● Document passage:
------------------------------

Re: [Perl-unix-users] Regex question

[Matt Schneider]

Terry,

 

Something like this should work.  Note this is not tested.  Here's a
little explanation too.  The '.' matches any character as you know and
the '*' says any number of those any characters.  The key is the '?'
after the '*' which makes the match "non-greedy".  Normally the '*'
matches as many characters as it can and still satisfy the regular
expression.  Adding the '?' makes it match as few characters as it can
and still satisfy the expression.

 

#!/usr/bin/perl

 

while (<DATA>) {

    push(@files, /(BEG.*?KEYWORD.*?END)/g );

}

 

print $_ . "\n" foreach (@files);

 
Matt
 

________________________________

From: [EMAIL PROTECTED]
[mailto:[EMAIL PROTECTED] On Behalf Of
Vaughn, Terry
Sent: Tuesday, February 06, 2007 9:42 AM
To: perl-unix-users@listserv.activestate.com
Subject: [Perl-unix-users] Regex question



Can someone point out what I appear to be missing ?  I am trying to
extract   BEG ... KEYWORD .. END from  the DATA string below:

I only want the BEG to END portion where KEYWORD is in between.   As
is..... I get the entire string.

------------------------------

● Given data:
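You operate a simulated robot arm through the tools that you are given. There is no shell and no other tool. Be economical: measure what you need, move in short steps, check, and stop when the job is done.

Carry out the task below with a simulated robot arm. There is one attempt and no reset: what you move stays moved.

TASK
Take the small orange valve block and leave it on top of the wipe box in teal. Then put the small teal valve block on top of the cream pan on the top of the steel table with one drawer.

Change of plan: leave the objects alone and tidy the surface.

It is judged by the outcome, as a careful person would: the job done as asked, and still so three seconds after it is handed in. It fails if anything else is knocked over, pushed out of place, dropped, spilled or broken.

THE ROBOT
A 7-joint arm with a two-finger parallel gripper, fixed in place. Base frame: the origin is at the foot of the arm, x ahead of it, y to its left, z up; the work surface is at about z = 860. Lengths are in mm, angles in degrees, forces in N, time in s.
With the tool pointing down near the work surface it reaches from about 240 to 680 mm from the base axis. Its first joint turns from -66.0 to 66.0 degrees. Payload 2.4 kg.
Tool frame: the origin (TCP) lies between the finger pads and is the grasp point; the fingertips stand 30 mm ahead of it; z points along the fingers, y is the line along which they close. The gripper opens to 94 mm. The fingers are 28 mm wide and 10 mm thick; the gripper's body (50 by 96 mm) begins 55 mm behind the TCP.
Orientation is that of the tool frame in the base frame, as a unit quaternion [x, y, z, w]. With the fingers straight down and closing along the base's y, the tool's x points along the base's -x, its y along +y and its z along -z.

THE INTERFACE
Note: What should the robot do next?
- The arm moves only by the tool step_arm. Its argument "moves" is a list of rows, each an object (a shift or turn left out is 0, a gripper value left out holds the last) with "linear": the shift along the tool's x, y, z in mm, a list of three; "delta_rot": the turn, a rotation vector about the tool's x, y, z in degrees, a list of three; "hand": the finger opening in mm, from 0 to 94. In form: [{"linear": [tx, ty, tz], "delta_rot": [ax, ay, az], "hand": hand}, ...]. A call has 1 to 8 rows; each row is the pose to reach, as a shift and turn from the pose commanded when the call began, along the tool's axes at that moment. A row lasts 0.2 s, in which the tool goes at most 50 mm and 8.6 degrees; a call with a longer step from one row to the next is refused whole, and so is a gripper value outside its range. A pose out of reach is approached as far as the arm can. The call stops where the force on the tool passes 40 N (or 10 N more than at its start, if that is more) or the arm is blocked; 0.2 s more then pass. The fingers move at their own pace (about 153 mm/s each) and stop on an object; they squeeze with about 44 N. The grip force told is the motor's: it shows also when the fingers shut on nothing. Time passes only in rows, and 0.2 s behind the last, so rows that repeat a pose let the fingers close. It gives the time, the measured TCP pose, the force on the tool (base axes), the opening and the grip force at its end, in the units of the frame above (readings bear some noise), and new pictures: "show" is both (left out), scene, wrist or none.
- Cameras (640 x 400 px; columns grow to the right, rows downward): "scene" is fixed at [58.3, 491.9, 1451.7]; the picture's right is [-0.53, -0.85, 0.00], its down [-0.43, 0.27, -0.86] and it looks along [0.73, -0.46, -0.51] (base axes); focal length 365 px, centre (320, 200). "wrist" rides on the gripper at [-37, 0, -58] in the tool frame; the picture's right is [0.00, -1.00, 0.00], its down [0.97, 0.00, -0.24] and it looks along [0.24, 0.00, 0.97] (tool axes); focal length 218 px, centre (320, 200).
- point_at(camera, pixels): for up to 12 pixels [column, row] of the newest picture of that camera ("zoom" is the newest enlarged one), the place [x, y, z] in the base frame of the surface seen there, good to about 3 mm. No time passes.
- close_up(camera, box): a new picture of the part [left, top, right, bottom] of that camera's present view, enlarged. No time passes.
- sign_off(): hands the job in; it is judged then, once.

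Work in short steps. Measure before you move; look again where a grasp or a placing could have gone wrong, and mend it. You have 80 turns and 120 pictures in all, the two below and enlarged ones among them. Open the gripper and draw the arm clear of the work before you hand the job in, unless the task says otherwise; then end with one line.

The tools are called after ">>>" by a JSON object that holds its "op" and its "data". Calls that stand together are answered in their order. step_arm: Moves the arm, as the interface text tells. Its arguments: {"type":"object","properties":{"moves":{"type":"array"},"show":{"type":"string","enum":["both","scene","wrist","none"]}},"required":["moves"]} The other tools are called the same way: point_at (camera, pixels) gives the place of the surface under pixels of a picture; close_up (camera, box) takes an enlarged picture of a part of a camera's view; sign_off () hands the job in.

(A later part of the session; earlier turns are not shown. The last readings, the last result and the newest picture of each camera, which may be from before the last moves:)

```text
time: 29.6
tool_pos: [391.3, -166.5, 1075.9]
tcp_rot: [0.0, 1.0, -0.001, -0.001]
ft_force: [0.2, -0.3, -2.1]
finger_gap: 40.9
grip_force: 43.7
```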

------------------------------

● Exercise prompt: Quote the document passage word for word, starting at "Something like this" and ending with "satisfy the expression.".

● Exercise result:
Something like this should work.  Note this is not tested.  Here's a
little explanation too.  The '.' matches any character as you know and
the '*' says any number of those any characters.  The key is the '?'
after the '*' which makes the match "non-greedy".  Normally the '*'
matches as many characters as it can and still satisfy the regular
expression.  Adding the '?' makes it match as few characters as it can
and still satisfy the expression.